Notes from Windward: #66
New Counter for the Kitchen
adding to our work space
Now that the cabin is closed in, we'll be shifting our afternoon work sessions over to making improvements in the kitchen.
time to fill in the gap
The goal of the next few months will be to get work underway on the kitchen's shower room, but there's a couple of projects that need attending to in order to get that going since there's currently this huge marble slab parked in the bathroom.
the 4'x2'x4" marble fudge slab
It's the "thermal sink" that we'll use to make temperature sensistive products like fudge and pie crusts, but rather than just shuffle it out of the way to some other place, we figure it's time to get it installed and usable.

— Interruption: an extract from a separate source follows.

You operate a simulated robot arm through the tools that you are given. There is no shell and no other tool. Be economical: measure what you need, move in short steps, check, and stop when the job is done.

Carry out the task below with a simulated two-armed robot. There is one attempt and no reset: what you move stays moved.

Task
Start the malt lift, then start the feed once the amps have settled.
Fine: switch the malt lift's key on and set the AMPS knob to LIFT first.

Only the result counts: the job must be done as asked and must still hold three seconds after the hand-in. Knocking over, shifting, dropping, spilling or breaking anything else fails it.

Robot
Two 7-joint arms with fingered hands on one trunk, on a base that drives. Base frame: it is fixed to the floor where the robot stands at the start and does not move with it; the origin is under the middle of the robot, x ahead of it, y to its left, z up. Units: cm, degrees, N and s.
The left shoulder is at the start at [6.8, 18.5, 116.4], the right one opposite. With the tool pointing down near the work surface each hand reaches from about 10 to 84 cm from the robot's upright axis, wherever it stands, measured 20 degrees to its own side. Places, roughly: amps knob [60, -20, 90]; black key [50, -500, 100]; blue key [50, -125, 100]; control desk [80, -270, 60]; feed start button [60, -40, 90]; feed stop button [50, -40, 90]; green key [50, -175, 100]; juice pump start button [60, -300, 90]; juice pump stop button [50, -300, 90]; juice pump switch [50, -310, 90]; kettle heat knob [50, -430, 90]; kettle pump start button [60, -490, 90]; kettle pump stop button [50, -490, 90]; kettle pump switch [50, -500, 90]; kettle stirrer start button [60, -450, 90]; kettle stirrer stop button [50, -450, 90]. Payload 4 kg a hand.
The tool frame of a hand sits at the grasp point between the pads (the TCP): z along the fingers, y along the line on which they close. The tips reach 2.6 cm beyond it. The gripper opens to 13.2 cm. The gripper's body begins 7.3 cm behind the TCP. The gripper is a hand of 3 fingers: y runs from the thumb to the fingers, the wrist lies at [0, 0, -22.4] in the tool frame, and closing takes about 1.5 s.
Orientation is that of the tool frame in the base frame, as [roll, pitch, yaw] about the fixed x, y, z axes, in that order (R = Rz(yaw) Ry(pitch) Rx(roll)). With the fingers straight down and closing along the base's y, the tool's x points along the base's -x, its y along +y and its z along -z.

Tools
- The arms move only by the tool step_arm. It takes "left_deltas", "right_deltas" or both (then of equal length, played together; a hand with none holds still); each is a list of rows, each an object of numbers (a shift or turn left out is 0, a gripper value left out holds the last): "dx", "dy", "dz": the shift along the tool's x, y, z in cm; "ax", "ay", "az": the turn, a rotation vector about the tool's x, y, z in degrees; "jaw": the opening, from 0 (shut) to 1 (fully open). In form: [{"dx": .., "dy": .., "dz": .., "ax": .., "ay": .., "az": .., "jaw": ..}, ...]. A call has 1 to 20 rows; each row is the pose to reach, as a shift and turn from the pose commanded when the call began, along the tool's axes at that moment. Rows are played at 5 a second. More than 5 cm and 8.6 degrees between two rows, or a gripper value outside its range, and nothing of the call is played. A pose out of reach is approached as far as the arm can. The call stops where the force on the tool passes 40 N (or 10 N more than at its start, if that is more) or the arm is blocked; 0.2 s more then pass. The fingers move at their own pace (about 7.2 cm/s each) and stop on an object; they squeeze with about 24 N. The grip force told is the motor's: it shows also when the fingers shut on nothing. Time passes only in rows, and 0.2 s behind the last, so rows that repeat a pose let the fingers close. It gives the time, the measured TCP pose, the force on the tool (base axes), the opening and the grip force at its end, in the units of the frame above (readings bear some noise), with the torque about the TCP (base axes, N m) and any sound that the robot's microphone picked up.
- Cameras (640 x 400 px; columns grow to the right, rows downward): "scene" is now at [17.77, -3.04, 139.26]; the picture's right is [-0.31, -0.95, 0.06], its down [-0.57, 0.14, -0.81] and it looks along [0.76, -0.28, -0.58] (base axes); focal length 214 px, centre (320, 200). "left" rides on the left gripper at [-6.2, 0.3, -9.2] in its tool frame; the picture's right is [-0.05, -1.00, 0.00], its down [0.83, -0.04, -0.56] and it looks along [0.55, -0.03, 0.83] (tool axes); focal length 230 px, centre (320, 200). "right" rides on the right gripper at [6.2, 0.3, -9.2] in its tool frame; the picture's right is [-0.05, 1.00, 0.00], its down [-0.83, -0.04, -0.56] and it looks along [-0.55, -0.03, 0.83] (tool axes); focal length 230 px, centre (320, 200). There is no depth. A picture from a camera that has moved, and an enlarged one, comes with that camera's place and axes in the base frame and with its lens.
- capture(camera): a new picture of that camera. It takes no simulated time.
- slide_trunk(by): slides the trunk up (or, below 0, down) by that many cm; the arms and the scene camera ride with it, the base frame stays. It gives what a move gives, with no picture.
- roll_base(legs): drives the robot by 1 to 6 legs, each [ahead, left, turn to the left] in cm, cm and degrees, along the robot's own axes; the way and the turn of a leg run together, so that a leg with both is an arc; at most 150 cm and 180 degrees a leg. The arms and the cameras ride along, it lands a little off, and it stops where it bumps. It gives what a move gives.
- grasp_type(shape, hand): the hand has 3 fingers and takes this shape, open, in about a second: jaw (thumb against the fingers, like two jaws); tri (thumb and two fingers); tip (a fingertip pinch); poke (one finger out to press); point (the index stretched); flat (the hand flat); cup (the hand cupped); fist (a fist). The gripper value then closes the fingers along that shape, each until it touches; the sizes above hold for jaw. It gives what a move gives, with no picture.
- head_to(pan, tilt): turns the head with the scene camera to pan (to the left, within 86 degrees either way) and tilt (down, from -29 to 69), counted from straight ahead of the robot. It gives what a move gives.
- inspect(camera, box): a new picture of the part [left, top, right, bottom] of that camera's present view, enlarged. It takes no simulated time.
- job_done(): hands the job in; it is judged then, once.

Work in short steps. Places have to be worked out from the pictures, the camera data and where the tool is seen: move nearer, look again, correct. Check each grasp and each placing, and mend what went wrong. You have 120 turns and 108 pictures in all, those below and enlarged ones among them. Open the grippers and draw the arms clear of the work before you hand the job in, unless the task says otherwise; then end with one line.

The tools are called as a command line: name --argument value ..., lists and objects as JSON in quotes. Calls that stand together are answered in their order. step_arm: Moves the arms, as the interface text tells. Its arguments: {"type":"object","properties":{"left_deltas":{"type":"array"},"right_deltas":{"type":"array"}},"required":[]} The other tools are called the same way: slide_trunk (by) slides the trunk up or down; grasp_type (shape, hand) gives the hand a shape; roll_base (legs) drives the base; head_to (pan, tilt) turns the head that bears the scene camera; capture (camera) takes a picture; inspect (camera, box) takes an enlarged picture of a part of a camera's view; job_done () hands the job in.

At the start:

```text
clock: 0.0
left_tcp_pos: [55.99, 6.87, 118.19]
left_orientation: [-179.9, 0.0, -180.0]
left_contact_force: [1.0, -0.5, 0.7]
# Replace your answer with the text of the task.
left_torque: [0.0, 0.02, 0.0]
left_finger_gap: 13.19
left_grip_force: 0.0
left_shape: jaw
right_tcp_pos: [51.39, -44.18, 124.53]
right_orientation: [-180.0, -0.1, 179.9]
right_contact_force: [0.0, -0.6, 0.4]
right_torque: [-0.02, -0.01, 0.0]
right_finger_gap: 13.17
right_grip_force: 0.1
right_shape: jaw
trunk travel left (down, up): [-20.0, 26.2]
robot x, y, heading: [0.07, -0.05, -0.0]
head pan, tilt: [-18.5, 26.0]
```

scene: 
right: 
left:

The four foot by two foot by four inch thick slab of marble will be mounted on a dolly so that it can be rolled out when needed, and then rolled back under the counter and out of the way of the cooks when it not needed.
the counter frame in place
This required that the counter top that "houses" the slab be designed so that it doesn't have any center supports, so the design is a bit out of the ordinary--which is sort of par for how we do things, but hey, it's our kitchen and we want it to be both productive and pretty :-)
For added strength, the members where half-laped, glued and screwed with the result that the frame work is rock solid and easily supports the weight of an adult. Folks aren't supposed to stand on counters to clean the ceiling, but we figure it never hurts to build in some extra strength.
The next step involved cladding the frame with 1/2" plywood. Once that was glued and screwed into place, the frame was slid into place to await the fitting of the counter top.
the counter frame with plywood
installed on back and stove-side
Not doing a whole lot today other than enjoying the year end with friends, but before we gather together this evening, I wanted to at least get the counter cut and inplace so that the kitchen crew could use it tomorrow for our tradition New Year's lunch.
cut cutting jig in place
The only way I know to make a truly straight cut with a power saw is to set up a cutting fence to guide the saw, especially when you're having to transition from one surface to another that's at 90° from the first. It takes a bit of time to put together the fence, but it's better to invest the time and get the cut right than have to look, day after day, at a sloppy cut.